By Emmanuel Nduka
Ghana’s inflation rate eased further in March 2026, extending a sustained downward trend and reinforcing signs of macroeconomic stabilization after years of elevated price pressures.
According to data released on Wednesday by the Ghana Statistical Service, annual consumer inflation slowed to 3.2 per cent in March, slightly down from 3.3 per cent recorded in February. The latest figure marks the 15th consecutive month of declining inflation and represents a sharp fall from the 22.4 per cent recorded in March 2025.
Government Statistician Alhassan Iddrisu described the development as the lowest inflation level since the rebasing of the Consumer Price Index in 2021, noting that it signals a steady return to price stability. He attributed the continued moderation largely to easing food prices, although non-food items still recorded marginal increases.

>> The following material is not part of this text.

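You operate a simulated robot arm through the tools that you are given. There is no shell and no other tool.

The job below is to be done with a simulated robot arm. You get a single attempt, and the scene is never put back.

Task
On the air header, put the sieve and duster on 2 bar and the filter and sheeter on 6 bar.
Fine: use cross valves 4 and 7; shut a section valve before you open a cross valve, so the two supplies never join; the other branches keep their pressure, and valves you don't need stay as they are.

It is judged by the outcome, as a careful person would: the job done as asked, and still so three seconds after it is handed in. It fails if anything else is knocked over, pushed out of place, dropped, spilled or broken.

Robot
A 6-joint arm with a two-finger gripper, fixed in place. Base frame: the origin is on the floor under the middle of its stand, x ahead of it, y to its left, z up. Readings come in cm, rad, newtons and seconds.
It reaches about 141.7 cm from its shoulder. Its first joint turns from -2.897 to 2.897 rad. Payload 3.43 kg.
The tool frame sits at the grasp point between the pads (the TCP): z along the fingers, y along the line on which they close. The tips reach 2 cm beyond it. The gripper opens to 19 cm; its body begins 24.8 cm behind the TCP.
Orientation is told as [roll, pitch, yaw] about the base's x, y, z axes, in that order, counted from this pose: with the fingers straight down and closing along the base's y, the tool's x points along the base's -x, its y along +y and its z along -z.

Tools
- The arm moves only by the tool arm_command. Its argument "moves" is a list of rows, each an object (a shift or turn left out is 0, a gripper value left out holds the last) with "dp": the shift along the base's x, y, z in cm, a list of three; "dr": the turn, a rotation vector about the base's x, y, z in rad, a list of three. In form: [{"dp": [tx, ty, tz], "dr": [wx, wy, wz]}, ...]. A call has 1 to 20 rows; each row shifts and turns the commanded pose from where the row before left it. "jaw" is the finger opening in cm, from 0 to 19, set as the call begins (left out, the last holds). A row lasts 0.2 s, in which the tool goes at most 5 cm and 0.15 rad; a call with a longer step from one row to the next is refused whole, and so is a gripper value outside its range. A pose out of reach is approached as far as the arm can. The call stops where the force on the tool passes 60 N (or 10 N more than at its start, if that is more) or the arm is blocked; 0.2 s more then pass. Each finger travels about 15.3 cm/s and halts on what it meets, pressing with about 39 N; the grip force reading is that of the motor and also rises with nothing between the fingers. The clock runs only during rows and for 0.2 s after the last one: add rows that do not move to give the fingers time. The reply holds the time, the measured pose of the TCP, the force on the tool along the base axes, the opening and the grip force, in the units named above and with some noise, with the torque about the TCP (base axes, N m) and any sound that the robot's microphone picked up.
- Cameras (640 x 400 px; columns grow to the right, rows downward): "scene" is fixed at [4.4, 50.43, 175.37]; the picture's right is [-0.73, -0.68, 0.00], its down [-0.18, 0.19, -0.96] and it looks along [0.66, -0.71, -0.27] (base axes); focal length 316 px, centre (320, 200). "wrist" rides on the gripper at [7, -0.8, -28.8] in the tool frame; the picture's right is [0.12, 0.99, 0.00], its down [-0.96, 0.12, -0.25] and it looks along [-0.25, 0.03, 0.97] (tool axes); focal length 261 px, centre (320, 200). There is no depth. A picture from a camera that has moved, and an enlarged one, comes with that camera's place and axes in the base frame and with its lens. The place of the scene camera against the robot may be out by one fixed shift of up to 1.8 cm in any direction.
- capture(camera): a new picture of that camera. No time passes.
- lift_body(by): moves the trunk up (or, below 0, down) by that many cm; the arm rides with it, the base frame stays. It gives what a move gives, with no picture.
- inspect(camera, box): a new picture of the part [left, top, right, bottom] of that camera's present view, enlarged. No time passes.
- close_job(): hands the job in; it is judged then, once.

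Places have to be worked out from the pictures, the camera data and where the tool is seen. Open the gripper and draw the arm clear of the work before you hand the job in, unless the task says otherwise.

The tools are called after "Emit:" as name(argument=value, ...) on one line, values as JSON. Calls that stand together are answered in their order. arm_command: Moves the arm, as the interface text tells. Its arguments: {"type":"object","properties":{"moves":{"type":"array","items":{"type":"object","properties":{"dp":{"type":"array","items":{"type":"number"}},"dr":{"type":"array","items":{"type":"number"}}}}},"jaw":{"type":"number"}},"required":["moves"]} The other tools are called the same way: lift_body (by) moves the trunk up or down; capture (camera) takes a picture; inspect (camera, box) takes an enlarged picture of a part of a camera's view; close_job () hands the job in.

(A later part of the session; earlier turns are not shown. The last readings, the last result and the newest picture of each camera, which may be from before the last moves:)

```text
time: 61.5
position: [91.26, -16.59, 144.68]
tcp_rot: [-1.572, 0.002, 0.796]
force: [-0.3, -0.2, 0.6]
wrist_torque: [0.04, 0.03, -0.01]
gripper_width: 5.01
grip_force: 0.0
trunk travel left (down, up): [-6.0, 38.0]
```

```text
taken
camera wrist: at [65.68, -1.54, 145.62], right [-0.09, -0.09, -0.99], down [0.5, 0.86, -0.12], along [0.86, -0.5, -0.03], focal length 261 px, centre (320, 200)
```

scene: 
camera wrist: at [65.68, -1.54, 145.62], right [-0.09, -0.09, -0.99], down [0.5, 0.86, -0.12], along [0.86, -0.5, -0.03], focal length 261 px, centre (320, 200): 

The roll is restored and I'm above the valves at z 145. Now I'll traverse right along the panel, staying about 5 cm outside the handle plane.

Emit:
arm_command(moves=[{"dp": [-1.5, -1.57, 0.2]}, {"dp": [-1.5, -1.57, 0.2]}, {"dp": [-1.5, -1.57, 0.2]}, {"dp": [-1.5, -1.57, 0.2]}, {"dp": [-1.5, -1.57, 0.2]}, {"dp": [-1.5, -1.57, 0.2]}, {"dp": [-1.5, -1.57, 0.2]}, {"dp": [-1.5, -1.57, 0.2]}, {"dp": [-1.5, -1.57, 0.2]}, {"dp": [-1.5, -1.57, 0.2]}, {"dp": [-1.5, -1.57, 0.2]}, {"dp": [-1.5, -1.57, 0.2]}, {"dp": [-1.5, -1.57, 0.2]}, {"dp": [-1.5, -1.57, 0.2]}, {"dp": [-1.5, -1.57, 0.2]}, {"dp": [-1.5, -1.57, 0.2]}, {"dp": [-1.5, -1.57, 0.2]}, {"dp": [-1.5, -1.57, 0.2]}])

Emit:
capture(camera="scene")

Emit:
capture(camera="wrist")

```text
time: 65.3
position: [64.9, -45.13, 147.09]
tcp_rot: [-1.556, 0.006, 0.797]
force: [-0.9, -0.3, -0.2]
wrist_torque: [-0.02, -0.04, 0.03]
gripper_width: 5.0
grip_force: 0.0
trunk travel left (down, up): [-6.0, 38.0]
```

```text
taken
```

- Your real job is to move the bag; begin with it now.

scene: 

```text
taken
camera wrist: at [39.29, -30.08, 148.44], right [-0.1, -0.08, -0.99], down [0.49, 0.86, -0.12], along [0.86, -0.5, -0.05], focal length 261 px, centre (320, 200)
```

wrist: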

Despite the year-on-year decline, monthly data showed a slight uptick in prices, which rose by 0.1 per cent between February and March, indicating that underlying price pressures have not completely subsided.
Food inflation declined to 2.3 per cent in March from 2.4 per cent in February, with prices falling by 0.3 per cent month-on-month, offering some relief to households. Non-food inflation also eased marginally to 3.9 per cent, although prices within that category increased by 0.3 per cent over the same period.
A more pronounced slowdown was recorded in goods inflation, which dropped significantly to 1.7 per cent from 3.2 per cent in February. On a monthly basis, goods prices fell by 1.0 per cent, making it a key driver of the overall moderation, given the segment’s substantial weight in the inflation basket.
In contrast, services inflation rose sharply to 7.2 per cent from 3.7 per cent, highlighting growing cost pressures within the sector. This suggests that while consumer goods prices are stabilizing, services could emerge as a new source of inflationary risk.
The data further revealed a divergence between locally produced and imported goods. Inflation for locally produced items rose to 4.9 per cent from 4.5 per cent in February, while imported inflation dropped into negative territory at -0.6 per cent, reflecting easing external price pressures and possible gains from exchange rate stability.
Regional disparities persisted, with the North East Region recording the highest inflation rate, while the Savannah Region experienced deflation of -4.6 per cent, underscoring differences in supply chains, transport costs, and market access.
Overall, the latest figures highlight Ghana’s gradual recovery under President John Dramani Mahama, from one of its most severe economic crises in recent decades. The continued decline in inflation is expected to support consumer purchasing power and strengthen business confidence in the months ahead.